# START OF Dataset extract

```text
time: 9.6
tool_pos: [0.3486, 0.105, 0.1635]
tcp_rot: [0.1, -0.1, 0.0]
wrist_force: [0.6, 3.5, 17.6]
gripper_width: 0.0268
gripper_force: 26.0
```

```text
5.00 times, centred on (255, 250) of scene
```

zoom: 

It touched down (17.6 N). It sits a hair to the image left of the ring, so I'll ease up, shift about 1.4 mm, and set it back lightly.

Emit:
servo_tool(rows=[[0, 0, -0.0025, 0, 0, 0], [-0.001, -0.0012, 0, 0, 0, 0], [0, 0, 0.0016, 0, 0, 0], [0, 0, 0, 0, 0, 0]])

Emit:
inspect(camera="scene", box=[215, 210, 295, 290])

# END OF Dataset extract

▶ _What is asked_:
**1.** I need one stretch of the source text verbatim, from "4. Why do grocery" to "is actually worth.".
**2.** I need the source text continued from the place where it stops.

# START OF Source text

Economics Homework Two Answers - Student Twenty-Two
1. The supply of a good, and the demand for that good, determine both the ______ and ______ at which the good is sold (assuming it is a free market).:
The supply of a good, and the demand for that good, determine both the quantity and price at which the good is sold.
2. Suppose the price demand curve for a particular good is P = $30 - Q, where P is the price and Q is the quantity. Also suppose the price supply curve is P = $6 + Q. At which price and quantity will the good be sold (assuming a free market)?: P=$18, Q=$12
- Correct again, except quantity does not have the units of "$" Minus 1. :-(.
3. When the supply of a good or service increases, such as increasing the number of oil wells, what happens to the market price of oil? Explain. When the demand for a good a good or service increases, such more people driving cars that need gasoline (refined oil), what happens to the market price of oil? Explain.
When the supply of a good or service increases, the price will decrease. If there was plenty of oil, it would not be considered scarce and the value of it would go down. When the demand for a good increases, such as more people driving cars that need gasoline, the price increases because of the quantity needed. When the world is in need of something the price goes up, especially if the item is considered to be scarcer then others.
- Superb answer, could use as a model. Note, however, that better grammar is to say, "if there were plenty of oil," not "if there was plenty of oil."
4. Why do grocery stores lower the price of their fruit (such as grapes) when they have an oversupply of ripened fruit? Explain by citing the downward slope of a demand curve, and describe what happens to this fruit after the grocery store lowers its price.
If the price is too high for a certain item, the public will not buy as much, which means the grocery store will end up coming out with an oversupply of the product. If the store lowers the price of the item, the chances of more people buying it increases by a great amount and the store will sell a lot more. However, if the price is too low, that can hurt the store as well. The store might have sold all the fruit but made less money then needed since the price was below what the item is actually worth.

# END OF Source text

▶ _Results_:
**1.**
4. Why do grocery stores lower the price of their fruit (such as grapes) when they have an oversupply of ripened fruit? Explain by citing the downward slope of a demand curve, and describe what happens to this fruit after the grocery store lowers its price.
If the price is too high for a certain item, the public will not buy as much, which means the grocery store will end up coming out with an oversupply of the product. If the store lowers the price of the item, the chances of more people buying it increases by a great amount and the store will sell a lot more. However, if the price is too low, that can hurt the store as well. The store might have sold all the fruit but made less money then needed since the price was below what the item is actually worth.

**2.**
- Terrific answer.
5. When the New York Yankees built their new $1.5 billion ballpark, they made a decision about how many "obstructed view" bleacher seats to include. Due to the design of this new stadium, people sitting in these bleacher seats could not see all of the field because part of the stadium structure blocks part of their view. Here is what the supply and demand are for those obstructed-view seats: Quantity of "Obstructed-View" Tickets Demand Price/Ticket Supply Price/Ticket 300 $10 $3 600 $5 $5 900 $3 $7 1000 $2 $9:
A) How many "obstructed view" bleacher seats did the New York Yankees build, based on the above data, and how much does the team make from sales of these tickets at each game?: The stadium built 600 obstructed-view seats, and make approximately $3,000 per game.
B) Suppose the City of New York passed a law for a maximum price (a "price control") of $2 per "obstructed view" bleacher ticket. Will the obstructed-view seats sell out under this law, and will people have to wait in line in order to buy them? Would you oppose or support such a law, and why?: I would oppose this law. The tickets would sell out immediately and the lines would be ridiculously long in order to see a baseball game. This law would interfere with the free market, and supply would no longer meet demand.
- Correct on both answers. You explain your position on Part (B) very well.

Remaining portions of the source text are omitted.